|Posted: May 20, 2013, 1:16 am - IP Logged|
What are the chances that the winning set will be contained in the remainder of unsold
Billion dollar territory would be insane!
Someone once provided a breakdown I believe even Todd remarked on....it described
just how the quick pick pool might be handled.
Does anyone remember that thread comment, poster or have a link?
Any chance you might be referring to a post I made about how probability results in duplicate combinations? I'm not going to dig up the one Todd commented on, but here's the short and simple version. After they've sold 1% of the combinations you should expect that 1 out of every 100 tickets with random combinations will be duplicates from the first 1%. When 2% of combinations have been sold 2 out of every 100 tickets with random combinations should be duplicates from the first 2%. And so on.

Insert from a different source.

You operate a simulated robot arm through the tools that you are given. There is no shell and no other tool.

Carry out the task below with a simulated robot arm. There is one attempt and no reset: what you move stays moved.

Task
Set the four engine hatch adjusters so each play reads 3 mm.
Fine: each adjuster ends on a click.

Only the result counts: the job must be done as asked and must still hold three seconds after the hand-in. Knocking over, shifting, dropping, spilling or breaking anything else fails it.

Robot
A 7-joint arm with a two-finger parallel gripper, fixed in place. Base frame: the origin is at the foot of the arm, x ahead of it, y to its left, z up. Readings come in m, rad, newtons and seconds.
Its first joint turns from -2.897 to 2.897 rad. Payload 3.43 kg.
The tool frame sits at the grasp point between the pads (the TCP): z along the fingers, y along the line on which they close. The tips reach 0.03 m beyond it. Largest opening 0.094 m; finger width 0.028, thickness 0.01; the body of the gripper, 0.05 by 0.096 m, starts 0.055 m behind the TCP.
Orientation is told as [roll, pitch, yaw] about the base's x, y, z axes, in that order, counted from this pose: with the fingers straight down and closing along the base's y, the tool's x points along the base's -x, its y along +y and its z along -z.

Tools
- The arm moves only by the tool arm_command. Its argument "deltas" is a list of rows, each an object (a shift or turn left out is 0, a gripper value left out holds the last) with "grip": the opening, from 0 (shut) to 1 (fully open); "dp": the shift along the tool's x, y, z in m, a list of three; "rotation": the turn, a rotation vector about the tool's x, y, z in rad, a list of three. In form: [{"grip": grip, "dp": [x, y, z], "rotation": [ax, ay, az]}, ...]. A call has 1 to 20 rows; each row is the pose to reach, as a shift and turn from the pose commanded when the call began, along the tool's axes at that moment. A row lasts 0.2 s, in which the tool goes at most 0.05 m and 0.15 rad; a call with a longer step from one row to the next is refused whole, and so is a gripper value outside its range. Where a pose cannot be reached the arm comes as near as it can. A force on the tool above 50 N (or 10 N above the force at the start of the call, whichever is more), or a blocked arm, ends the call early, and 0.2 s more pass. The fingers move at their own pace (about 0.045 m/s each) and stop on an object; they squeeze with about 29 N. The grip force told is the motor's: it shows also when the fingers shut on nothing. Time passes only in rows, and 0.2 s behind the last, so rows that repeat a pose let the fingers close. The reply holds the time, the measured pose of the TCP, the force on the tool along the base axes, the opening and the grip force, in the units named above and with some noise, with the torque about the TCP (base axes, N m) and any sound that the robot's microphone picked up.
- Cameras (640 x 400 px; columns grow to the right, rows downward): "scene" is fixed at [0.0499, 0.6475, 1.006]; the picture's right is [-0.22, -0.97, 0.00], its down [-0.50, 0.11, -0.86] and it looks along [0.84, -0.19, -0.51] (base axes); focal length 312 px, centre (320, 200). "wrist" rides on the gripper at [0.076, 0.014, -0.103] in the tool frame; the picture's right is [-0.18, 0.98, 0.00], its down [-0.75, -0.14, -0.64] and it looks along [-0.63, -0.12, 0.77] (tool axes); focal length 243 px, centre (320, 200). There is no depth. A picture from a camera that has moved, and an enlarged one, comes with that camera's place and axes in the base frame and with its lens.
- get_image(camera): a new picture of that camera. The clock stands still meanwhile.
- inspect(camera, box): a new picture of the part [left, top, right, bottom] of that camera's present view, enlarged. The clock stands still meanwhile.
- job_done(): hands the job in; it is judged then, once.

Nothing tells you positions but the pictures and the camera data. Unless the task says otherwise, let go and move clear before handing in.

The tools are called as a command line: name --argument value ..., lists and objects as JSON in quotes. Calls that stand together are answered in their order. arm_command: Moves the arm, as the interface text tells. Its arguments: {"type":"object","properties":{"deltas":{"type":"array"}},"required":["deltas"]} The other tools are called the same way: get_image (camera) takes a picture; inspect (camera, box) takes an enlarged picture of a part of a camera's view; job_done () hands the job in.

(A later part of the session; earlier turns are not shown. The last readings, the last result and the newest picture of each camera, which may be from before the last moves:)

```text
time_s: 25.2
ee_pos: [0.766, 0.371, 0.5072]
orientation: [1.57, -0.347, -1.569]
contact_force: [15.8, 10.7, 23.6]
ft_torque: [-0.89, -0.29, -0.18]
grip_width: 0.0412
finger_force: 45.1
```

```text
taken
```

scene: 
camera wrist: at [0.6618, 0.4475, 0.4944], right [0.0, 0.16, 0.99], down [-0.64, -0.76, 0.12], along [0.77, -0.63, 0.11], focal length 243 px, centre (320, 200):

For modest jackpots the number of duplicates from random selections is small, but for really big jackpots with very large numbers of tickets sold the effect becomes significant. When 50% of combinations have already been played selling another 10 million tickets will only use about 5 million of the unused combinations. If 75% have already been used selling another 10 million tickets will only use about 2.5 million. That makes it virtually impossible to sell all combinations and literally have 0% chance of a rollover. FWIW, a rollover with an increase of $400 million to give us the first billion dollar jackpot would still have had about a 10% chance of rolling to an even crazier amount.
Lottoreport says that just over 232 million tickets were sold. For an increase from 350 to 590.5 million I'd figure it was a bit over 235 million, but the last drawing may have topped out a bit over 350. Either way, if all combinations had been selected randomly slightly less than 75% of combinations should have been in play. Of course the actual results won't perfectly match what probability suggests, but with 175 million combinations a significant departure is very unlikely.
Players making non-random selections increases the number of duplicates, and lowers the percentage of combinations in play, because they pick from subsets of all possible combinations.